Small businesses require bank loans for any number of reasons, from financing their everyday operations to meeting their capital expenses. Both private and public sector banks are willing and able to grant small businesses loans. While getting credit is not impossible, accessing it can be a challenge as it involves a pretty stringent vetting process. There are a couple of key questions that all small business owners should ask themselves, measures they must take, and important requirements that they need to be aware of, before they can consider themselves ‘loan-ready’.
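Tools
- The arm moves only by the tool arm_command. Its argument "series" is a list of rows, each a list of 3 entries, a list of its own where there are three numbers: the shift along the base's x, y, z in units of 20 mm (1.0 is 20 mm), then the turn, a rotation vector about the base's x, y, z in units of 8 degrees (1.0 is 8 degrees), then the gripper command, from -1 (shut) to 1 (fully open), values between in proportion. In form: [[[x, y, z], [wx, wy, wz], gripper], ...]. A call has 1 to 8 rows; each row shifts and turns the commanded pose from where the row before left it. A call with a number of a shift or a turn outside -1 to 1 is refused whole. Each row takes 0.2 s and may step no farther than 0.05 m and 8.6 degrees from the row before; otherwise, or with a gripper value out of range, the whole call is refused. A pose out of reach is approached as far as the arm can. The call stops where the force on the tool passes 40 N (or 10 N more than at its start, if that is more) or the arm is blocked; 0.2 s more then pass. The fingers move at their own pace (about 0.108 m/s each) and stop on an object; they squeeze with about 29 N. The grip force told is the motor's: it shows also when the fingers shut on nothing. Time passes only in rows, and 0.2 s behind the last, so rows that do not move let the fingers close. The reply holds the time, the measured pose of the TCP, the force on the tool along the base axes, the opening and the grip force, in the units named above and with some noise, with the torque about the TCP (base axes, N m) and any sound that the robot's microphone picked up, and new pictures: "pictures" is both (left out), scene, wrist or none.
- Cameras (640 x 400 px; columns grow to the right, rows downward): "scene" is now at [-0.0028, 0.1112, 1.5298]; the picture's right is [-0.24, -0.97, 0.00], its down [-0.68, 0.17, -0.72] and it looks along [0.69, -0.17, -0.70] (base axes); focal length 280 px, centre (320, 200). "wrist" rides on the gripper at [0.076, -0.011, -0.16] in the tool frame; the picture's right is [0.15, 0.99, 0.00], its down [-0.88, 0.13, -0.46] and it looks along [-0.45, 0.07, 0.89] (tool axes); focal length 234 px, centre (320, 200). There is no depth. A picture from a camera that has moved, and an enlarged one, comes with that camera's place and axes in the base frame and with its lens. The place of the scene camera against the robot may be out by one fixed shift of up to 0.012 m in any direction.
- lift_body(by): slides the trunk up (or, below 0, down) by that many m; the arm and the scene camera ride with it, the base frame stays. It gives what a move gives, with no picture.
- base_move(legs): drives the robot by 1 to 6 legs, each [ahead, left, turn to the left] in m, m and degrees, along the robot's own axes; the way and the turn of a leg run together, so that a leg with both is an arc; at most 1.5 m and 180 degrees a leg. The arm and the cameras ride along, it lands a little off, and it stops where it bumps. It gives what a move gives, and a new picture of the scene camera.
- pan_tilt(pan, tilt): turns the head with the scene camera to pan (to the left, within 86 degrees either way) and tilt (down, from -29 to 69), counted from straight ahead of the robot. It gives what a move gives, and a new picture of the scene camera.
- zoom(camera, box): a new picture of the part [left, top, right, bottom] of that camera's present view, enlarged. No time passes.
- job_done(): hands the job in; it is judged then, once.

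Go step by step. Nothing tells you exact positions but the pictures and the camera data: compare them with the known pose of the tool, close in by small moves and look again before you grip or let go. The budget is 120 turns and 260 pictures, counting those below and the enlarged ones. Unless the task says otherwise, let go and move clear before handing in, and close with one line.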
Why do you need a bank loan?
As most of us have no doubt experienced, it is important you know exactly what you’re looking for before you go shopping, or you’re likely to end up buying things you don’t need. When you’re browsing the credit market for loans, ask yourself why you need these loans in the first place and what it is you hope they will help you accomplish. Why do you need it? Are you planning to expand your workforce, and stock up on office supplies to meet the corresponding surge in resource-use? Then what you’re looking for is working capital or a short-term loan to meet a set of financially modest needs. However, if you have your eye on some new production equipment or are looking to buy a second processing or product assembly plant, then you will likely need a long-term loan. Each loan type comes with its own set of requirements. It is only when you know what kind of loan to apply for, that you can take this next step.
Which type of bank is best for you—public or private?
Private sector banks are a little more expensive to do business with than public sector banks. Unlike government owned banks, private sector banks charge processing fees to cover their direct sales associates’ commissions. That said, there are many public sector institutions like MUDRA (Micro Unit Development and Refinance Agency) and specialised banks like SIDBI (Small Industries Development Bank of India) that lend SMBs amounts as small as ₹50,000 in the form of short-term and working-capital loans.
Do you know your personal and business credit status?
Banks want to know whether the organisation they are lending money to is in good financial health. Many also want to know what the founder’s credit history is like as well. Indian public sector banks are reeling under the impact of loan fraud amounting to 1 lakh rupees, owing in part to a lax loan approval process which the current government plans to overhaul and tighten. Applicants have to be prepared to contend with strenuous appraisals and background checks.
Do you have a clear business development plan?
Now that you have a clear idea about what kind of bank loan you want and why, you will need to have an expense plan and budget to demonstrate how you intend to utilise this money. A solid Detailed Project Report (DPR) is an asset to any loan pitch.
Do you have the necessary documentation?
Finally, ensure that you have all the requisite documents, from your TAN and PAN cards, to your financial statements. Find out what you need to have in hand before you schedule your meeting with the bank. Preparation is half the battle, as they say. If you do your homework and have a clear understanding of your business prospects, you will be in a better position to leverage the banking system for that loan that you so desperately want.